The only drawback of the sound effects is that I thought that the ‘reverb’ effect was used a bit too much and became slightly annoying. As Blood Brothers is a musical, there were a number of songs sung throughout the performance. I think song is an effective medium and a good way of putting across emotions that can’t be expressed through dialogue. All the songs had different tones, the one sang by the children when they were playing was jolly and carefree, while the last song ‘Tell me it’s not true’ is extremely melancholy, and the mood of Mrs Johnson’s key song about dancing changed throughout the play.

The majority of the songs were sung by Mrs Johnson and the narrator, though all the cast sung at some point. Myself I liked the ‘Devils got your number’ and ‘My friend’ songs best but they were all effective, though personally I thought the line ‘like Marilyn Monroe’ was incredibly overused to the point where it got somewhat predictable and annoying.

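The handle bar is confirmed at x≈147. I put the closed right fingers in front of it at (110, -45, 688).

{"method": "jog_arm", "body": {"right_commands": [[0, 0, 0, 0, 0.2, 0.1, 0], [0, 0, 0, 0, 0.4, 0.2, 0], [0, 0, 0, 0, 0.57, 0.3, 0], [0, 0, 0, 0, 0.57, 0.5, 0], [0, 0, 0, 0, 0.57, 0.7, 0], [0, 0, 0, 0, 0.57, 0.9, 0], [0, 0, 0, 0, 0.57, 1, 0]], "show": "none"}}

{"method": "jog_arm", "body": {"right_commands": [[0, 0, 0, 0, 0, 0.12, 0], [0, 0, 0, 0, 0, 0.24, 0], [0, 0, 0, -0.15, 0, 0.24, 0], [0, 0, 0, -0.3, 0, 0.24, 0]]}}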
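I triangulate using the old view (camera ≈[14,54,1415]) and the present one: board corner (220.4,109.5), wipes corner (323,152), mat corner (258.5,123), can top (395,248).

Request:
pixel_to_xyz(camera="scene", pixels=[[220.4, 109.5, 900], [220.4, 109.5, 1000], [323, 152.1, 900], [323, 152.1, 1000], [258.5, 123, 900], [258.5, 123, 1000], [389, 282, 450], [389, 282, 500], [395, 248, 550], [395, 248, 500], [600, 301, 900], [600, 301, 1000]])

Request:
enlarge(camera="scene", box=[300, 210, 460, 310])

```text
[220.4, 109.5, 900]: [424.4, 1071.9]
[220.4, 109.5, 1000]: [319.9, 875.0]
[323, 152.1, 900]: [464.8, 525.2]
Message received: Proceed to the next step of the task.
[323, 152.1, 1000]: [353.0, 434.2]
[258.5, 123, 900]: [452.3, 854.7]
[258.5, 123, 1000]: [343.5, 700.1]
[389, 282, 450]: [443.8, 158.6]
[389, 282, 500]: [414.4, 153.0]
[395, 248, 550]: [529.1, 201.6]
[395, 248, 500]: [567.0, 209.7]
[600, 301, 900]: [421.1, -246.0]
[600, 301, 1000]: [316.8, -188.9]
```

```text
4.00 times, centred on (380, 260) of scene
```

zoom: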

One of the main themes running through Blood Brothers is social class, as is shown in the last lines of the play, “And do we blame superstition for what came to pass? Or could it be what we, the English, have come to know as class?

” I think that the difference in social class between the two families was very well portrayed. Firstly in the costumes, the two boys I thought were very well costumed, with Eddie’s slightly boring smart uniform, compared to Mickey too-large pullover and shorts, with his socks falling down. However I thought that with the mothers’ clothes, there should have been more of a difference. While Mrs Lyons was smartly dressed in suitable clothing for a middle class woman at the time, Mrs Johnstone didn’t look quite rough enough for a woman on the brink of destitution.

She looked slightly too ‘polished,’ with perfect hair and make up, and her clothing not dingy enough. The accents were also very good, though again I felt that a lot of Mrs Johnstone’s words were too well enunciated for a woman of her social stature. She also didn’t have a very strong Liverpudlian accent, which I think she should have, compared to how the play is written and to the character for Rita in ‘Educating Rita’ speaks in a version I have scene of that text (by the same playwright,) and when she sang, she lost the accent entirely.

The speech of the characters was also different; the lower class swore a lot more, while the middle class characters used a much wider vocabulary. Throughout the play you could easily tell that the two boys had been brought up in different homes, with Eddie having the advantage in life. Even Mickey realises this, as is seen at the end of the play when he asks his mother “Why couldn’t you have given me away? ” At the end of the play the audience seemed to have thoroughly enjoyed it.

There was a lot of clapping as the actors took their curtain call, and the audience in the stalls gave them a standing ovation. Personally, I enjoyed the show though there were a few weaknesses overall. One thing I particularly didn’t like was the way that the same actors portrayed the characters from childhood to adults. This was a span of about 15 years, so it was obvious that it couldn’t be carried of convincingly. While the character of Linda was quite convincing as a young child, I found both of the boys’ portrayals to be slightly condescending and immature in the way they portrayed seven year olds.

They tended to over act some of their lines, for example the scenes were Mickey was playing on his horse, and the way Eddie stuck up his hand before saying something I thought was annoyingly precocious. I also thought that young Eddie sounded very effeminate, which was a little inane, Another disadvantage to this was that when they sang, especially Mickey, their voices suddenly matured, which sounded rather strange. If I had directed this I would have seriously considered using children for this part, and then the same actors for their teenage and adult years.

Some of the acting was also not as good as the others, in particular the two mothers. This could be because the parts had been swapped around; Louise Russells, who played Mrs Lyons usually plays Donna-Marie (a more minor character) while Sarah Hay (Mrs Johnstone) usually plays Mrs Lyons. Although they generally played their parts to a high standard, some of the scenes between the two weren’t very good; the ‘shoes on the table’ and ‘attack in the kitchen’ scenes were particularly bad.

However I think the worst scene was when Mrs Lyons went mad,, although the special effects were good, the overall impression was very overly dramatic and exaggerated. I definitely preferred the first act to the second, and my favourite scenes were when the three teenagers were hanging out as friends. The play did a good job of evoking emotions in you overall, and the end scene was very sad. I liked the play as a whole, but People who have seen versions performed with a different class have said that it wasn’t as good this time around but I liked the play as a whole, and found it enjoyable and entertaining.